Provided material:
----------------------------------------

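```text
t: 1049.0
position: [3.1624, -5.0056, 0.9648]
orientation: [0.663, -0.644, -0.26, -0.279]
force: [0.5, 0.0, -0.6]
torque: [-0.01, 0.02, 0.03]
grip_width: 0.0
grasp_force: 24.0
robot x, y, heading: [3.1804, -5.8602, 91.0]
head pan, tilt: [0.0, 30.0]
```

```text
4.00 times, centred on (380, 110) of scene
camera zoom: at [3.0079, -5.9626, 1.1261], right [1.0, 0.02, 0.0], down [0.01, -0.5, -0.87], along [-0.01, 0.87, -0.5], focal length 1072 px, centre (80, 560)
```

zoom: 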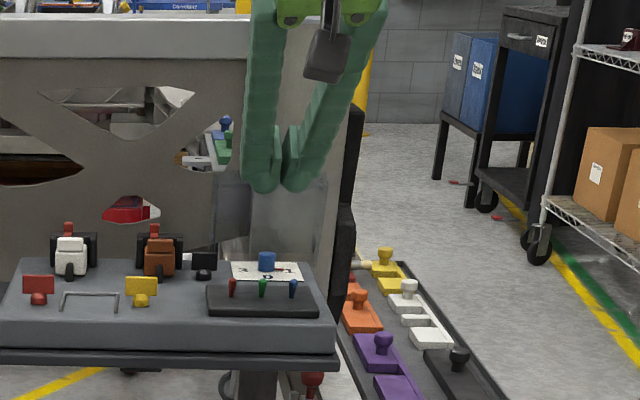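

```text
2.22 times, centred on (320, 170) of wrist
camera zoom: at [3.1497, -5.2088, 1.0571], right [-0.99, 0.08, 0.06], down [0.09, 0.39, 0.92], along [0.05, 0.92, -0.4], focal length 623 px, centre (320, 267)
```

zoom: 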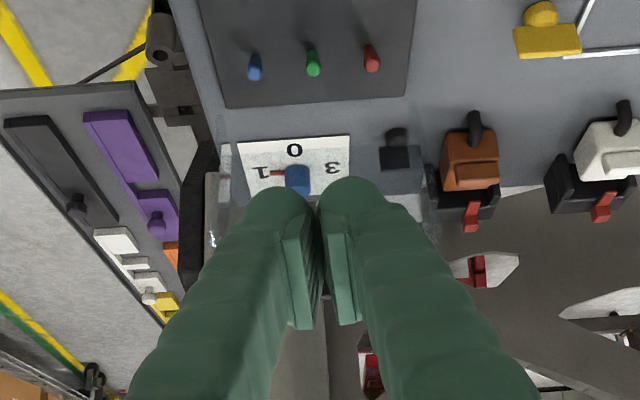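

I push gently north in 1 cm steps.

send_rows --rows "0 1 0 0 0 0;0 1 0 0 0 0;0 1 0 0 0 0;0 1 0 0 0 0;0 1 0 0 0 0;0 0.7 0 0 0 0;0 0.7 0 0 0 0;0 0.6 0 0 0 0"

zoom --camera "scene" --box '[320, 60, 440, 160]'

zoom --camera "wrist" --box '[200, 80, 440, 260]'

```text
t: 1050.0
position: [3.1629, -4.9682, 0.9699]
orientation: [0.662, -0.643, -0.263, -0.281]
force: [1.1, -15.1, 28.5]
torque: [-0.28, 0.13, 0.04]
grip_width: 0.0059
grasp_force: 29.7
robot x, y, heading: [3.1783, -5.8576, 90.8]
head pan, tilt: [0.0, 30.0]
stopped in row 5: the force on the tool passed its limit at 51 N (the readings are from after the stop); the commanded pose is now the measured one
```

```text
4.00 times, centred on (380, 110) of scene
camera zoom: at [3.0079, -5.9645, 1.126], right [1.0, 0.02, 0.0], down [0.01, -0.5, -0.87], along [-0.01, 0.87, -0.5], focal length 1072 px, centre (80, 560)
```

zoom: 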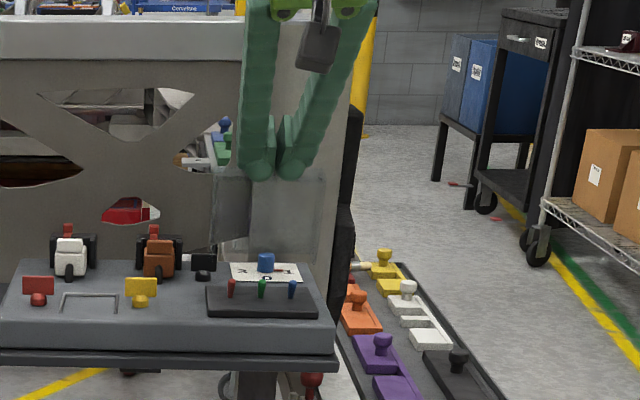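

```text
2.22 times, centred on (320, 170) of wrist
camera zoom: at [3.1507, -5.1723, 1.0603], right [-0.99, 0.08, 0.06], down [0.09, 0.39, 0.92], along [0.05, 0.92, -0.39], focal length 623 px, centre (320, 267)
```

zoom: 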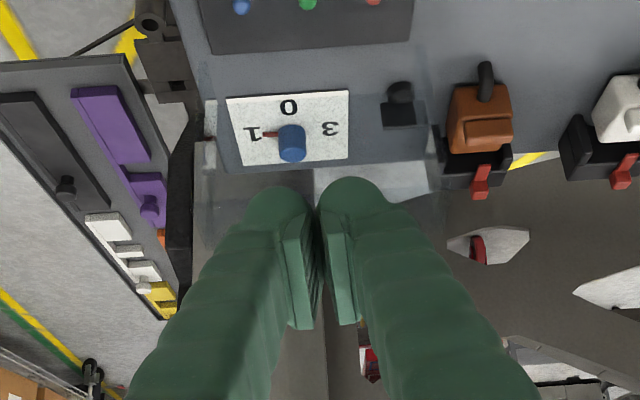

----------------------------------------

Selected passage:

Since the downturn in the oil industry from mid-1998, many new field developments have been shelved, and with them the prospects of deploying multiphase meters. Within Shell Expire, and within the Shell Group as a whole, there is a large reduction in the effort to develop and implement multiphase metering. I see the same happening in other oil companies. In combination with the mergers and take-overs of oil companies, the numbers of specialist staff in metering are being reduced significantly. I think the perception is that manufacturers, design contractors and specialist metering consultants can readily supply these services. I believe that with appropriate commitment and encouragement from the oil companies such a system can be made to work, but it will not just happen by itself. Others may then be able to set that experience alongside their own, and hopefully may be able to take a better approach, or at least avoid repeating unsuccessful approaches.
Coriolis multiphase meter
I spent most of the 1980's in the Production Measurements group at KSEPL, the then Shell E&P laboratory in Holland. When I arrived in 1980, some scouting studies had been made on the feasibility of multiphase metering, and the favoured approach at the time, was to attempt to develop a straight multiphase Coriolis meter. Coriolis meters come in various shapes, usually to get round patent difficulties or to increase the available signal, but for a meter to be installed near the well head a straight unobstructed flow path has obvious advantages. In terms of the multiphase composition triangle, we believed that the route to multiphase metering was first to develop an oil/water mass flow meter, to be able to meter along the bottom line of the triangle, and then gradually increase the gas content, moving upwards through the triangle until it was possible to measure everywhere. The laboratory prototype could work with up to about 15% of gas. In practice, however, Coriolis meters can really only handle liquids or gases, and thus cannot be used over most of the multiphase triangle.

----------------------------------------

Exercise task: Return the selected passage unchanged, from "Since the downturn" to its end.

Reply to the exercise:
Since the downturn in the oil industry from mid-1998, many new field developments have been shelved, and with them the prospects of deploying multiphase meters. Within Shell Expire, and within the Shell Group as a whole, there is a large reduction in the effort to develop and implement multiphase metering. I see the same happening in other oil companies. In combination with the mergers and take-overs of oil companies, the numbers of specialist staff in metering are being reduced significantly. I think the perception is that manufacturers, design contractors and specialist metering consultants can readily supply these services. I believe that with appropriate commitment and encouragement from the oil companies such a system can be made to work, but it will not just happen by itself. Others may then be able to set that experience alongside their own, and hopefully may be able to take a better approach, or at least avoid repeating unsuccessful approaches.
Coriolis multiphase meter
I spent most of the 1980's in the Production Measurements group at KSEPL, the then Shell E&P laboratory in Holland. When I arrived in 1980, some scouting studies had been made on the feasibility of multiphase metering, and the favoured approach at the time, was to attempt to develop a straight multiphase Coriolis meter. Coriolis meters come in various shapes, usually to get round patent difficulties or to increase the available signal, but for a meter to be installed near the well head a straight unobstructed flow path has obvious advantages. In terms of the multiphase composition triangle, we believed that the route to multiphase metering was first to develop an oil/water mass flow meter, to be able to meter along the bottom line of the triangle, and then gradually increase the gas content, moving upwards through the triangle until it was possible to measure everywhere. The laboratory prototype could work with up to about 15% of gas. In practice, however, Coriolis meters can really only handle liquids or gases, and thus cannot be used over most of the multiphase triangle.